Längenfelder verbindet schnelle Starts, einen cleveren Fahrstil und Entschlossenheit zu konstanten Leistungen. Während seine Konkurrenten und ehemalige Meisterschaftssieger wie Andrea Adamo und Kay De Wolf Fehler und Zwischenfälle hinnehmen mussten, fuhr Längenfelder in 30 Rennen bisher 18 Mal unter die ersten Drei. Die Gesamtzahl ist zwar geringer als die von Adamo, aber er hat an seinen schlechten Tagen mehr Punkte geholt und ist in diesem Jahr noch nie schlechter als auf Platz 9 gelandet. Zusammen mit seinen makellosen 1-1-Ergebnissen in der Schweiz, Frankreich und Großbritannien – die beweisen, dass er alle anderen übertrumpfen kann – ist Längenfelder näher denn je dran, das Etikett «P3» loszuwerden.
Simon, hast du dieses Jahr das Gefühl, dass der Titel überfällig ist? Glaubst du, dass du vielleicht schon in der letzten Saison oder in der davor in dieser Position hättest sein können?
Ich wurde Dritter mit nur wenigen Podiumsplätzen, nicht wirklich mit den besten Fahrleistungen und einigen wirklich schlechten Rennen. Letztes Jahr habe ich wirklich hart gekämpft, um den dritten Platz in der Gesamtwertung zu erreichen, und im Jahr davor musste ich mich noch viel mehr anstrengen. Ich musste immer dabei sein und immer punkten, weil ich auch alle Verletzungen hatte. Das hat mich ein wenig zurückgeworfen, aber ich glaube, es hat mich auch mental stärker gemacht und mir geholfen, mich besser zu konzentrieren und das Racing ein bisschen besser zu verstehen. Jetzt bin ich in einer wirklich guten Position, was mich glücklich macht, aber es ist eine Position, in der ich noch nie war. Aber ich bin gerne hier!
Du bist erst 21, also hast du diese drei lehrreichen Saisons als junger Sportler hinter dir.
Hmmm, die körperliche Seite spürt man. Aber die mentale Seite ist vielleicht etwas schwieriger zu erkennen. Ja, man lernt so viel.
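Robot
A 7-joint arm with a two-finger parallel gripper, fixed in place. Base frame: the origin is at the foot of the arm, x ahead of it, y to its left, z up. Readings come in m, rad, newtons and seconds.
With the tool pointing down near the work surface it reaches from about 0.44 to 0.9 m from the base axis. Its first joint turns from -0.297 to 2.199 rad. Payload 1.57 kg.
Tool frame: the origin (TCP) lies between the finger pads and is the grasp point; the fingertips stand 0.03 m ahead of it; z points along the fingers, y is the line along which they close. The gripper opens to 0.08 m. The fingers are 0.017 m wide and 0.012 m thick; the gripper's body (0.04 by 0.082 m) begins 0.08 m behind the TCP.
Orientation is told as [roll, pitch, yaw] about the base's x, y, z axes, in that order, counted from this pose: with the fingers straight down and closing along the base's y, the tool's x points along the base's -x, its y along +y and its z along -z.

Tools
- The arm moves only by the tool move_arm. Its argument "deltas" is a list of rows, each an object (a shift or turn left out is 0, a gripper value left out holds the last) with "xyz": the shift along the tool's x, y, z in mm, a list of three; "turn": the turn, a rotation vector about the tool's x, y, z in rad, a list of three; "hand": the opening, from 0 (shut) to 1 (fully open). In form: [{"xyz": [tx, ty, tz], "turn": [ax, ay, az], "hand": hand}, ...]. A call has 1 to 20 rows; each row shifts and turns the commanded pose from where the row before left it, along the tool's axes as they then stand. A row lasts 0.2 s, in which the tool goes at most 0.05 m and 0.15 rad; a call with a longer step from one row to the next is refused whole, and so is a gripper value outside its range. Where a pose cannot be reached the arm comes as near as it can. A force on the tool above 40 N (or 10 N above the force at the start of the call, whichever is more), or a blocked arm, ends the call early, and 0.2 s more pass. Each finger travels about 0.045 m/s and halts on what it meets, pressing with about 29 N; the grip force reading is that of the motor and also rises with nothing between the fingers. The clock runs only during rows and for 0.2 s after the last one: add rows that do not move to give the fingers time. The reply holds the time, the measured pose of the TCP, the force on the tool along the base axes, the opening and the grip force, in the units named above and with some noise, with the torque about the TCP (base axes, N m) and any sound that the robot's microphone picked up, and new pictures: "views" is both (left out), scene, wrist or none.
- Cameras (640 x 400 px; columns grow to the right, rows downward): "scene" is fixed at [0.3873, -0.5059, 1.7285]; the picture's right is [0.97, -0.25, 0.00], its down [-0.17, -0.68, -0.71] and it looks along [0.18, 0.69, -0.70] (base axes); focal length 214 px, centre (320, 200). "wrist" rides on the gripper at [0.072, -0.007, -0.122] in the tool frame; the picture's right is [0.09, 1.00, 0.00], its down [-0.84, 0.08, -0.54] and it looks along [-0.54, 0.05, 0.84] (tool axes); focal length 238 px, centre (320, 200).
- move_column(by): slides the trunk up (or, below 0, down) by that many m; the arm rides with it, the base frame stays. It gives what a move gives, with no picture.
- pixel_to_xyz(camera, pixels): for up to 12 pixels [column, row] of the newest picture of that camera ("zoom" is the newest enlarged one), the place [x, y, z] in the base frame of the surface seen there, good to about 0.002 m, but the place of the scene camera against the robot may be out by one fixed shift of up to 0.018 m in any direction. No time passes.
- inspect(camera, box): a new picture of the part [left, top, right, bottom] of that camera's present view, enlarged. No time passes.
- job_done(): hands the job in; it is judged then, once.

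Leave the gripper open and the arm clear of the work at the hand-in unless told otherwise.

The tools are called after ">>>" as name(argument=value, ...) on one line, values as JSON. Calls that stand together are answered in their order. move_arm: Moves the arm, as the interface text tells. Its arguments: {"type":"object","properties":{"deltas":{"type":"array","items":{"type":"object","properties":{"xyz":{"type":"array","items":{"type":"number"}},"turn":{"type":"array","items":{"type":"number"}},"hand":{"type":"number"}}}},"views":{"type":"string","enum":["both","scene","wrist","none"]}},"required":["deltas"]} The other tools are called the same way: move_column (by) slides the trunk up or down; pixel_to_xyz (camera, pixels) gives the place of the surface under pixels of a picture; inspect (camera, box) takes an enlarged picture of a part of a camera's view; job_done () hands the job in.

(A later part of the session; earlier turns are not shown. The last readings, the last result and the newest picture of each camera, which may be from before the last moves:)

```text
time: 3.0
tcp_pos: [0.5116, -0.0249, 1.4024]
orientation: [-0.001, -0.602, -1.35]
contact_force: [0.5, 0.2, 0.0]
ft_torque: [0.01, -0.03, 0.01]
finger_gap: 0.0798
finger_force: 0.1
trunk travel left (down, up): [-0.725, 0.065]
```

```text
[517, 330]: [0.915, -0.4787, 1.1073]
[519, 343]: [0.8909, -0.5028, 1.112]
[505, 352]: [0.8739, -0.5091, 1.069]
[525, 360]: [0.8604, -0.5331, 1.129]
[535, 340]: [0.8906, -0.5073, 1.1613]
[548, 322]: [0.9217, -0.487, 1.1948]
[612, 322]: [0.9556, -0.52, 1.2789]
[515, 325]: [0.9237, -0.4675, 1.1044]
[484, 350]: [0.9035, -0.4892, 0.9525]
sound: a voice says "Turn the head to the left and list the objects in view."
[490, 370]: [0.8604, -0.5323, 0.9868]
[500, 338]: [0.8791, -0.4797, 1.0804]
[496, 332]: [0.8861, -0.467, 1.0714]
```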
Es ist unglaublich. Nach jeder Saison sage ich mir: «Mann, warst du im letzten Jahr dumm. Warum hast du das gemacht oder warum hast du das gemacht?!» Man wird schlauer, man versteht alles besser. Das Motorrad versteht man viel besser. Das Training, die Flüssigkeitszufuhr, die Ernährung, einfach alles – es gibt so viele Aspekte. Man versteht einfach besser, mit welchen Leuten man arbeiten möchte, wer wirklich gut für einen ist oder was für den eigenen Körper gut funktioniert. Und ich glaube, in den letzten drei Jahren habe ich diese Dinge wirklich verstanden.
Kannst du mir ein Beispiel nennen, was schiefgelaufen ist? Und vielleicht eine Vorbereitungsmethode, die funktioniert hat?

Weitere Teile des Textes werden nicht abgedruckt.